Understanding the Expository Process

Discussing the biblical foundations and the definition of expository preaching, while essential, is relatively easy. The real challenge comes when one has to move from the classroom to the weekly pulpit. Unless the preacher understands clearly the expository process, he will never achieve his potential in the craft of expository preaching.

As a frame of reference for this discussion, we propose that the expository process include four standard elements: preparing the expositor, processing and principlizing the biblical text(s), pulling the expository message together, and preaching the exposition. The four phases need equal emphasis if the exposition is to be fully effective in the sight of both God and the congregation.

Preparing the Expositor1

Since God should be the source of expository messages, one who delivers such a message should enjoy intimate communion with God. This is the only way the message can be given with greatest accuracy, clarity, and passion.

At least seven areas of preparation qualify a man to stand in the pulpit and declare, “Thus saith the Lord!”:

1. The preacher must be a truly regenerated believer in Jesus Christ. He must be a part of God’s redeemed family (John 1:12–13). If a man is to deliver a personal message from the heavenly Father effectively, he must be a legitimate spiritual son or the message will inevitably be distorted.

2. The preacher must be appointed and gifted by God to the teaching/preaching ministry (Eph. 4:11–16 and 1 Tim. 3:2). Unless a man is divinely enabled to proclaim, he will be inadequate, possessing only human ability.2

3. The preacher must be inclined and trained to be a student of God’s Word. Otherwise, he cannot carry out the mandate of 2 Tim. 2:15 to “cut straight” the Word of God’s truth.

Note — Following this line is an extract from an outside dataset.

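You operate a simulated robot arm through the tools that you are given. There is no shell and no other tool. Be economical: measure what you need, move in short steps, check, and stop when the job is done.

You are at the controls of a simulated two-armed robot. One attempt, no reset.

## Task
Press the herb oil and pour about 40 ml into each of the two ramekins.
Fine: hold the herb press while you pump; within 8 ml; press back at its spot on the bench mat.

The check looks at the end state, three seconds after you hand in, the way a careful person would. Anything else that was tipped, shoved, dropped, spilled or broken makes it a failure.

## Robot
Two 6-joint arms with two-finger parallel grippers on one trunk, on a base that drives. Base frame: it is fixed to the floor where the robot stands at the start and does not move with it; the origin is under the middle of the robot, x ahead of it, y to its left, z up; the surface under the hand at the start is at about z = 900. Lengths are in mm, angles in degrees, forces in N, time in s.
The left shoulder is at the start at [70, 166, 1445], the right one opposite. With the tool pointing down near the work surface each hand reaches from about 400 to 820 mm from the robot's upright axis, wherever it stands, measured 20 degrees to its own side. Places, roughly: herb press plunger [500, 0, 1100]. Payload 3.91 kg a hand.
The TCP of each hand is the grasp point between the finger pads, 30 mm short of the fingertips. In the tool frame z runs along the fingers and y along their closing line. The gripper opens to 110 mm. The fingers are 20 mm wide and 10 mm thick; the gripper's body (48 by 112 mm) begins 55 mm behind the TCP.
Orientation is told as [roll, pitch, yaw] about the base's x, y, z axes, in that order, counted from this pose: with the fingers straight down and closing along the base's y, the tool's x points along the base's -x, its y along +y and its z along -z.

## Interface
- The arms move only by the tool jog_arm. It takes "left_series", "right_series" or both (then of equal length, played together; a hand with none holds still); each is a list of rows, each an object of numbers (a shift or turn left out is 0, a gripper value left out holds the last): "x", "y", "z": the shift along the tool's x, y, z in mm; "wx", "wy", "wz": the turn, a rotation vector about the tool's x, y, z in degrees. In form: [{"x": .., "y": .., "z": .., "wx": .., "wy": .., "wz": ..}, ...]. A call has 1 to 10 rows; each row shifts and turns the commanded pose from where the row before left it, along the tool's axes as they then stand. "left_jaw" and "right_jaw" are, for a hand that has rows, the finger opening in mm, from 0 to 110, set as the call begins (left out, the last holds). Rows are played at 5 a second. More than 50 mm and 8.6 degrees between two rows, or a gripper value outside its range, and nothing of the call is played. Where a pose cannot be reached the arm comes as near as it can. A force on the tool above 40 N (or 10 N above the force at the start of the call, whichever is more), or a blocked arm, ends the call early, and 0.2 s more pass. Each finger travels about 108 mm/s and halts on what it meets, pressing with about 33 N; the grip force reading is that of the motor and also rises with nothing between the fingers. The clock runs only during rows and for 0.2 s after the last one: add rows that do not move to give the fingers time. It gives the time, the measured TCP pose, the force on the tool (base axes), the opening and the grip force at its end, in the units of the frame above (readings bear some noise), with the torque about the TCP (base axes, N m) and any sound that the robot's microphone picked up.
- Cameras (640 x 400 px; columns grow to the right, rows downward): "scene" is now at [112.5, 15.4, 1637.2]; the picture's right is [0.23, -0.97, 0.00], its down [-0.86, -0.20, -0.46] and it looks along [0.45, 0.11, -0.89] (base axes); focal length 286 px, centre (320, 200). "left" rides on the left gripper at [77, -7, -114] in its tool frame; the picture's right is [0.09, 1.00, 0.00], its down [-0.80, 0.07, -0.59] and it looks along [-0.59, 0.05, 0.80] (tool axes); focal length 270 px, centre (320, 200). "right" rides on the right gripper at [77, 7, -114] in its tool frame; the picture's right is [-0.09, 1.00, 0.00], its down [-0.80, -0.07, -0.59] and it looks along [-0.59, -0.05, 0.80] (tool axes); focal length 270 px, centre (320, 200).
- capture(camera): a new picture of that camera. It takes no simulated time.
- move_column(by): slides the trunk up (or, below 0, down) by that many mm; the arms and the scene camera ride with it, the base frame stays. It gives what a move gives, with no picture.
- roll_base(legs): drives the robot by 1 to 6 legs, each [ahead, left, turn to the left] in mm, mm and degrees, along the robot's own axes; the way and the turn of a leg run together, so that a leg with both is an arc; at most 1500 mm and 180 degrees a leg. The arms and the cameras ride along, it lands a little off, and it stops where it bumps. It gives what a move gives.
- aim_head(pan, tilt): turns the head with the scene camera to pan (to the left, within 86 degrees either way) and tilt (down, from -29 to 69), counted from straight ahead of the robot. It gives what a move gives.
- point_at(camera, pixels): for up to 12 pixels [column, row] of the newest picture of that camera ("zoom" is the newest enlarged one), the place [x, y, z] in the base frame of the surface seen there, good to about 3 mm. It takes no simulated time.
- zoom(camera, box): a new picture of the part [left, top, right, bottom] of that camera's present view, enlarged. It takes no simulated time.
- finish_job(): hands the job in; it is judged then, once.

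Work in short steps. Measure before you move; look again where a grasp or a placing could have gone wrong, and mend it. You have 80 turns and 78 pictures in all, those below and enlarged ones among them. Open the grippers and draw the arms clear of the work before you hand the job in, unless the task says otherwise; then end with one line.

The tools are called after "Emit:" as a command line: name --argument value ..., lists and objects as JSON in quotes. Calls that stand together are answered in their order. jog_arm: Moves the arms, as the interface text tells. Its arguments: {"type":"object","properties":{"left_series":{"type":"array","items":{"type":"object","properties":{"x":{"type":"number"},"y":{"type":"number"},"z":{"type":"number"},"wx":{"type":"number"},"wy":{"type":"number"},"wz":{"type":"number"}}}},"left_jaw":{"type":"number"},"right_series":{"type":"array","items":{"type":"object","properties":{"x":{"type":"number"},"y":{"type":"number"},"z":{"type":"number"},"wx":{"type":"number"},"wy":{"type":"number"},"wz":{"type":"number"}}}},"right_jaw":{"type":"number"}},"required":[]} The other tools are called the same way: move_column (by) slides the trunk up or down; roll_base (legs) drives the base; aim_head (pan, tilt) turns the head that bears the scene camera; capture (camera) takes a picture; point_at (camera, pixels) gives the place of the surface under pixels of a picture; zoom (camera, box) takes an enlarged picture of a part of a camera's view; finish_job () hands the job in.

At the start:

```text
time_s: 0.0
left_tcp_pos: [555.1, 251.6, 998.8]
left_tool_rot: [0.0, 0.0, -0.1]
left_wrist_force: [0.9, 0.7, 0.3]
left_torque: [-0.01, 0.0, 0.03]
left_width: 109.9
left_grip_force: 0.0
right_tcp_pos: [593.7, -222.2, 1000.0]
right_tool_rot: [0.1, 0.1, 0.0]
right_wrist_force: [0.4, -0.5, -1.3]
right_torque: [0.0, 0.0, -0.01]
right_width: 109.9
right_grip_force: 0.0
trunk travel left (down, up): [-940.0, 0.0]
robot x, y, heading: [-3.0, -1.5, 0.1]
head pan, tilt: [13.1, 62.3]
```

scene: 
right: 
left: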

4. The preacher must be a mature believer who demonstrates a consistent godly character (1 Tim. 3:2–3).3

5. The preacher must be dependent upon God the Holy Spirit for divine insight and understanding of God’s Word (1 Cor. 2:14–15). Without the Spirit’s illumination and power, the message will be relatively impotent.4

6. The preacher must be in constant prayerful communion with God to receive the full impact of the Word (Ps. 119:18). The obvious one to consult for clarification is the original author.5

7. The preacher must first let the developing message sift through his own thinking and life before he can preach it. Ezra provides the perfect model: “For Ezra had set his heart to study the law of the Lord, and to practice it, and to teach His statutes and ordinances in Israel” (Ezra 7:10).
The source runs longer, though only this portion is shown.